東京電力福島第一原発(福島県大熊町、双葉町)で、1、2号機間にある高濃度の放射性物質で汚染された配管の撤去が難航している。現場は建屋の外では構内で最も放射線量が高く、遠隔操作による切断はトラブルが続発。背景には、東電の甘い想定と準備不足があった。

◆強風、放射性物質濃度、器具断裂…
 「最初が一番難しい」。3月31日の記者会見で、東電福島第一廃炉推進カンパニーの小野明・最高責任者は声を落とした。
 東電は当初、切断作業は1カ月ほどで終わると見込み、序盤で難航する予測を一切説明してこなかった。ところが、実際は1カ月たっても全く進んでいない。
 準備期間中から、クレーンや切断装置を制御する油圧機器に不具合が相次ぐも、その場しのぎの対処に終始。手法や工程が適切かを十分検討しないまま、2月24日に作業を始めた。

 4種類あるてんびん状の切断装置のうち、幅12メートル、重さ6トンと最大の装置を最初に投入。2月中は強風にあおられ、配管に近づくこともままならなかった。
 3月1日にようやく切断を始めたが、開始直後に放射性物質の濃度上昇を示す警報が鳴り、チェーン状の切断器具も故障。翌日、切断器具の回転速度を落とし、切りくずの飛散を抑えて警報が鳴らないよう試みたが、器具が断裂した。

◆油圧ホース短く、能力発揮できず
 小手先の対処で解決できず、高い放射線量の現場で模擬配管を使っての訓練を余儀なくされた。
 その中で、切断装置につながる油圧ホースの長さを実際よりも4分の1短い状態として機材を設定していたことが判明した。

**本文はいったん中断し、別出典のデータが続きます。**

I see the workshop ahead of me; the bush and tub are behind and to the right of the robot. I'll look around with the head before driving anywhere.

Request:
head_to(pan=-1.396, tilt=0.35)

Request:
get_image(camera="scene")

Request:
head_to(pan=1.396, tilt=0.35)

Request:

このため油の量や温度が十分ではなく、切断器具が能力を発揮できなくなっていた。

 単純ミスにつながった原因は、原発構外の訓練で実際のクレーン(750トン)よりも小さいクレーン(500トン)を使ったことだった。アーム部分に沿わせるホースはクレーンの大小で長さが異なる。この当たり前の違いを踏まえないまま、本番に臨んでいた。